In some embodiments, the housing 1 includes an upper housing 15 and a lower housing 16 that are detachably connected. The upper housing 15 and the lower housing 16 together define the sliding cavity 12. The split design of the housing 1 facilitates assembly of the components.

In some embodiments, the housing 1 is provided with an indicator light 6 configured to illuminate when the USB connector 21 is inserted into a computer or other external device.

The slider assembly may include a sliding seat, a threaded shaft, and a manually rotatable shaft. The sliding seat may be positioned within the housing and may include a first end and a second end. The first end may be connected to the USB flash drive body, and the second end may be threaded with the threaded shaft. The manually rotatable shaft may abut an end of the housing opposite the opening and may be coaxially secured to the threaded shaft.

The housing may include a sliding cavity shaped to accommodate the sliding seat. An annular protrusion may be positioned on an inner wall of the sliding cavity at a side opposite the opening. The threaded shaft and the manually rotatable shaft may be respectively positioned on opposite sides of the annular protrusion. A spacer may be positioned between the threaded shaft and the annular protrusion, and a spacer may be positioned between the manually rotatable shaft and the annular protrusion.

The sliding cavity may include a guide protrusion disposed on an inner wall of the housing near the opening, wherein the guide protrusion may define a guide slot that directs the USB connector to extend out of or retract into the housing.

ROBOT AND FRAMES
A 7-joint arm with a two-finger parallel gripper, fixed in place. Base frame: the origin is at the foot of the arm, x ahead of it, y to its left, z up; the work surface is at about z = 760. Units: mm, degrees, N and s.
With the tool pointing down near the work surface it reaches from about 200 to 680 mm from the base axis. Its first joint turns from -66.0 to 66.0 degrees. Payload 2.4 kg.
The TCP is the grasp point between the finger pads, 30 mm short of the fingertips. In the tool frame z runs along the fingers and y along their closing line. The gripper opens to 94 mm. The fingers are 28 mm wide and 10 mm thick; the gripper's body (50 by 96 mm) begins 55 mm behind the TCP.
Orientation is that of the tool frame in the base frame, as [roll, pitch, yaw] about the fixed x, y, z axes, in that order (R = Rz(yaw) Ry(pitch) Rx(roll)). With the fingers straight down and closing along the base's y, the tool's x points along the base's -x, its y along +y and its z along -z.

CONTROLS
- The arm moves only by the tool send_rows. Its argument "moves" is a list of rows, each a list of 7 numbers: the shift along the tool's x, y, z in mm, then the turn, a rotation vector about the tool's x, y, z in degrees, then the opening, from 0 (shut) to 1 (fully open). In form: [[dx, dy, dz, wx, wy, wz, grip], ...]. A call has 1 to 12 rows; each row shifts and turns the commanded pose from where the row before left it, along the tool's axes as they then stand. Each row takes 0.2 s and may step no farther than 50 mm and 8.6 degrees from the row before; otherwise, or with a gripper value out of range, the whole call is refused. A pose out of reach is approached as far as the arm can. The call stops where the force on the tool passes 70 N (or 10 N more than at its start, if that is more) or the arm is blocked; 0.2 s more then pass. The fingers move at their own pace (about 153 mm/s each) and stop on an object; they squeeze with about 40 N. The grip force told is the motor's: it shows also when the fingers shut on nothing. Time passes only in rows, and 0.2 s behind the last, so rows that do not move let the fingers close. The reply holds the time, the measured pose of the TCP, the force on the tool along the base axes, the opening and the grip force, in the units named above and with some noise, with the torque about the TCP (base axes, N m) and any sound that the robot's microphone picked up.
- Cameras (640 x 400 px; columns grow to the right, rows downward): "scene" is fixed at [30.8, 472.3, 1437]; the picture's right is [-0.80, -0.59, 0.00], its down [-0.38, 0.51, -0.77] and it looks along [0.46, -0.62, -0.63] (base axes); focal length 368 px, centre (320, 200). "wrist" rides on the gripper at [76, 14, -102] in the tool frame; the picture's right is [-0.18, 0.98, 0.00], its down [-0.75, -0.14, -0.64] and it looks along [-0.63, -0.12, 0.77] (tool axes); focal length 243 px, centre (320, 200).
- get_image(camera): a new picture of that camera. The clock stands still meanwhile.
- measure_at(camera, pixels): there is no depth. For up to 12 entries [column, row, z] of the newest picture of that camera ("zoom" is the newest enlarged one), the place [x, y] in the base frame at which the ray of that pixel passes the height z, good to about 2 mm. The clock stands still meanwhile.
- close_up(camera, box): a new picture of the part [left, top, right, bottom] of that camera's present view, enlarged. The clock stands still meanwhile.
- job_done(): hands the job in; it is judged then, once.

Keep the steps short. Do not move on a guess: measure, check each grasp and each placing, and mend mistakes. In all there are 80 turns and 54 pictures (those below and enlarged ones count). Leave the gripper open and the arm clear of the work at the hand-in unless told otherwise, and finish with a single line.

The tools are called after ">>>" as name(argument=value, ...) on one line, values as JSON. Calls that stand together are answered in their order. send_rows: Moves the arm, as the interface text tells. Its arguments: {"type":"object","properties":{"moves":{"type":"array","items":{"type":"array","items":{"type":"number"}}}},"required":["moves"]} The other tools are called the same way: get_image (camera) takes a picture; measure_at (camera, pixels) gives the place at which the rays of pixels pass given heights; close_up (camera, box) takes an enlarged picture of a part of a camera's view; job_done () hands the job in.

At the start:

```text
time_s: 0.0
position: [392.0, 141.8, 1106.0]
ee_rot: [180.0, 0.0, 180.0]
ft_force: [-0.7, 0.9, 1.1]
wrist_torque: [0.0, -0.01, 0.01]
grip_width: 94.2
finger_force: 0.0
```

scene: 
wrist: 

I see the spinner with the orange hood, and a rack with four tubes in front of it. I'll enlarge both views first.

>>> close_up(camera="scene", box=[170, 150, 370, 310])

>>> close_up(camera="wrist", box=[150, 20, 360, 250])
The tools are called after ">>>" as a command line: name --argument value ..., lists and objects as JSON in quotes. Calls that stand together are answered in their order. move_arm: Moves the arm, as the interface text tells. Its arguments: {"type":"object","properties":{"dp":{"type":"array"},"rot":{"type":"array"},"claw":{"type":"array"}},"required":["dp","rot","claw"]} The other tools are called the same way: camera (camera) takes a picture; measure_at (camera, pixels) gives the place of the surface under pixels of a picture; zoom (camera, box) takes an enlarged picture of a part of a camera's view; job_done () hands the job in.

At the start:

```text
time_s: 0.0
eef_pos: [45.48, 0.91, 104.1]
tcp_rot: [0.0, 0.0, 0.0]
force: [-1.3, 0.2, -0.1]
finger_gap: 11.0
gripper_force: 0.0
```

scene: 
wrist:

The sliding seat may include a seat body. One end of the seat body may include a positioning pin received in a corresponding hole in the USB flash drive body, and another end of the seat body may include a threaded bore engaged with the threaded shaft.

An engagement direction between the positioning pin and the USB flash drive body may be perpendicular to a sliding direction of the sliding seat within the housing.

The manually rotatable shaft may include a shaft body, wherein a through-hole may be coaxially formed in the shaft body. An internal shoulder may be integrally formed on an inner surface of the through-hole and may abut the threaded shaft.

The manually rotatable shaft may be fixed to the threaded shaft by a screw.

The tool may be removably attached to an end of the slider assembly opposite the USB flash drive body, and the tool may include a glass breaker or a screwdriver.

The tool may be threadedly engaged within the through-hole of the manually rotatable shaft.

An end cap may be removably connected to the manually rotatable shaft by a snap-fit. A first alignment mark may be disposed on the manually rotatable shaft, and a second alignment mark may be disposed on the end cap. The end cap may cover the tool when the first alignment mark is not aligned with the second alignment mark, and the snap-fit may be released when the first alignment mark aligns with the second alignment mark.

An outer surface of the manually rotatable shaft or the end cap may include an anti-slip texture.

The housing may include an indicator light configured to illuminate when the USB connector is electrically connected to an external device.

The housing may include an upper housing and a lower housing that may be detachably connected, wherein the upper housing and the lower housing may form the sliding cavity when assembled.

The sliding mechanism may include a threaded shaft and a manually rotatable shaft, wherein rotation of the manually rotatable shaft may cause the threaded shaft to drive the USB connector to translate between the retracted position and the extended position.

The tool may be removably secured to the manually rotatable shaft by a threaded connection and may be configured to be interchangeable.

The flash drive may further include a tool removably secured to an end of the user-actuated slider opposite to the USB storage assembly, wherein the tool may be configured to perform a non-data-related physical function.

An end cap may be removably connected to the end of the user-actuated slider opposite to the USB storage assembly, wherein the end cap may be configured to cover the tool when the tool is not in use.

In addition, terms “comprise,” “include,” and variations thereof used herein in the text of the present disclosure are intended to define a non-exclusive meaning. It should be noted that the terms such as “first,” “second,” and the like in the specifications, claims and the accompanying drawings of the present disclosure are intended to distinguish different objects but are not intended to define a specific order or a definite time sequence. Unless otherwise clearly indicated in the context, it should be understood that the data used in this way can be interchanged under appropriate circumstances. In cases of no conflict, the embodiments and features in the embodiments of the present disclosure may be combined together. Further, in the above description, descriptions of well-known components and techniques are omitted so as not to unnecessarily obscure the inventive concepts of the present disclosure. In various embodiments of the present disclosure, the same or similar parts between the embodiments may be referenced to each other. In each embodiment, the portion that is different from other embodiments is concentrated and described.

Although the present disclosure has been disclosed above with reference to preferred embodiments, these embodiments are not intended to limit the present disclosure but illustrate the present disclosure. Without departing from the spirit and scope of the present disclosure, any person skilled in the art may make possible variations and modifications to the technical solutions based on the method and technical content disclosed herein in this literature. Therefore, any content without departing from the technical solutions of the present disclosure and any simple variation, equivalent replacement and modification made based on the technical essence of the present disclosure shall fall within the protection scope defined by the technical solutions of the present disclosure.